> **Selected text**
»»
Curing the woes of the health sector

The conservative prime minister did not beat around the bush after his visit to the Ministry of Health yesterday. «Significant progress has been made,» Costas Karamanlis said of his administration’s performance in this very crucial sector. «However much still remains to be done,» he added. Without a doubt, the prime minister’s statements echo public sentiment. On the one hand, people appreciate the fact that Health Minister Nikitas Kaklamanis has done a great job of getting rid of the blight of collapsable cots in hospital corridors – a problem that has plagued Greece’s state clinics for decades. On the other hand, one can only feel frustration with the fact that of a total 490 beds in intensive-care units, 120 are not in use because of staff shortages. Although millions of euros were spent on the equipment, 120 beds are not in use because of the state’s failure to hire the requisite staff. The state is at best hiring out beds in the intensive-care units of private clinics or, at worst, putting people’s lives at risk. We can only welcome Karamanlis’s pledge that he will make every effort to remedy the staff shortages and recruit extra personnel – starting with intensive-care units. The same applies to the premier’s commitment to personally see to the issue of raising the necessary funds to move forward with the social rehabilitation program for patients in psychiatric institutions. The government’s plans enjoy the full support of the public, which hopes that the premier’s latest promises will not get lost in the ocean of government obligations. People never raise an eyebrow over health spending. It’s one thing to hire personnel in the blatantly understaffed health sector and quite another to proceed with thousands of controversial posts in local administrations – mostly political favors. Greeks, most of whom are having trouble dealing with the economic strain of living with the measures imposed to meet the EU eurozone targets, are at least entitled to the basic welfare provisions and quality medical treatment. The government has taken promising steps in this area. People hope that these positive signs are the prologue to further and more significant reforms and not a cause for slackening.
««
> **Aim of the exercise**
Make a faithful copy of the selected text.

> **Supplied material**
»»
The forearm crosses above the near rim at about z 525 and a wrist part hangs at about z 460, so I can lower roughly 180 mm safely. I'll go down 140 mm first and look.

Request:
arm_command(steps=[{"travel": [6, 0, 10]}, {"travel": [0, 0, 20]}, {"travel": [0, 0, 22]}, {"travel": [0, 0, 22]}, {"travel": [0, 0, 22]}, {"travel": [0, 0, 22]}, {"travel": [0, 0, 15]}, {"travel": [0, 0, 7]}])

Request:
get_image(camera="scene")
««
> **Completed exercise**
Curing the woes of the health sector

The conservative prime minister did not beat around the bush after his visit to the Ministry of Health yesterday. «Significant progress has been made,» Costas Karamanlis said of his administration’s performance in this very crucial sector. «However much still remains to be done,» he added. Without a doubt, the prime minister’s statements echo public sentiment. On the one hand, people appreciate the fact that Health Minister Nikitas Kaklamanis has done a great job of getting rid of the blight of collapsable cots in hospital corridors – a problem that has plagued Greece’s state clinics for decades. On the other hand, one can only feel frustration with the fact that of a total 490 beds in intensive-care units, 120 are not in use because of staff shortages. Although millions of euros were spent on the equipment, 120 beds are not in use because of the state’s failure to hire the requisite staff. The state is at best hiring out beds in the intensive-care units of private clinics or, at worst, putting people’s lives at risk. We can only welcome Karamanlis’s pledge that he will make every effort to remedy the staff shortages and recruit extra personnel – starting with intensive-care units. The same applies to the premier’s commitment to personally see to the issue of raising the necessary funds to move forward with the social rehabilitation program for patients in psychiatric institutions. The government’s plans enjoy the full support of the public, which hopes that the premier’s latest promises will not get lost in the ocean of government obligations. People never raise an eyebrow over health spending. It’s one thing to hire personnel in the blatantly understaffed health sector and quite another to proceed with thousands of controversial posts in local administrations – mostly political favors. Greeks, most of whom are having trouble dealing with the economic strain of living with the measures imposed to meet the EU eurozone targets, are at least entitled to the basic welfare provisions and quality medical treatment. The government has taken promising steps in this area. People hope that these positive signs are the prologue to further and more significant reforms and not a cause for slackening.